Unfortunately, the airline’s reputation didn’t bode well and the sort of audience they attracted were there purely based on price – not loyalty.
Lion Air Group has a good thing going. Would I have said this some 14 years ago? It all started with their GIGANTIC order of 737s which got everyone scratching their heads. Where the hell are they going to park them? CGK was already operating at capacity and is frequently congested. Lion Air Australia was rejected, so what were they to do?
What to do then? A brand-new airline was created under the parent and out popped BATIK AIR. Whilst the airline was formed riding on Lion Air’s humungous order of 737s, it has since gradually transitioned into an all Airbus A320 operation to further distance itself from its parent. The surplus 737s were subsequently used to start Malindo Air. Would this attempt help in trying to differentiate itself from Lion Air?

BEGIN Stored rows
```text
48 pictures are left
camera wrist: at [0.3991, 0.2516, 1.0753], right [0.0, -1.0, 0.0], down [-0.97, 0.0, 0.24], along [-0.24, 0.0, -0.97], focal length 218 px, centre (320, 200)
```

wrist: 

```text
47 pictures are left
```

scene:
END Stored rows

Malindo Air was formed by Lion in response to Indonesia Air Asia’s attempt to expand their footprint in Indonesia via the acquisition of Batavia Air – which eventually failed and the later was declared bankrupt and folded. Malindo (which is a play on the words “Malaysia” and “Indonesia”) at one time was in the process of getting rebranded to Batik Air Malaysia – even Flight Radar 24 was illustrating OD flights as such on the app. However, this exercise has since been halted, leaving several Malindo aircraft in a hybrid limbo livery.
Just like Garuda Indonesia, Malaysia Airlines have had their territory eroded by the likes of rather strong LCCs. With Lion’s Malaysian foray into the full-service sector (or hybrid model since Malindo’s service model in Economy seems to be LCC-like), MH’s pie looks set to be reduced further. Both Batik and Malindo’s Business Class products are polished and definitely worth a second look. This is very surprising given how young these 2 carriers are. I went with my expectations extremely measured and emerged very impressed.
Batik had very heavy whiffs of Garuda and Malindo of Malaysia Airlines… which isn’t a bad thing. Service protocols from these legacy airlines cannot be faulted and if they can be replicated by an experienced set of crew on a different airline, why not?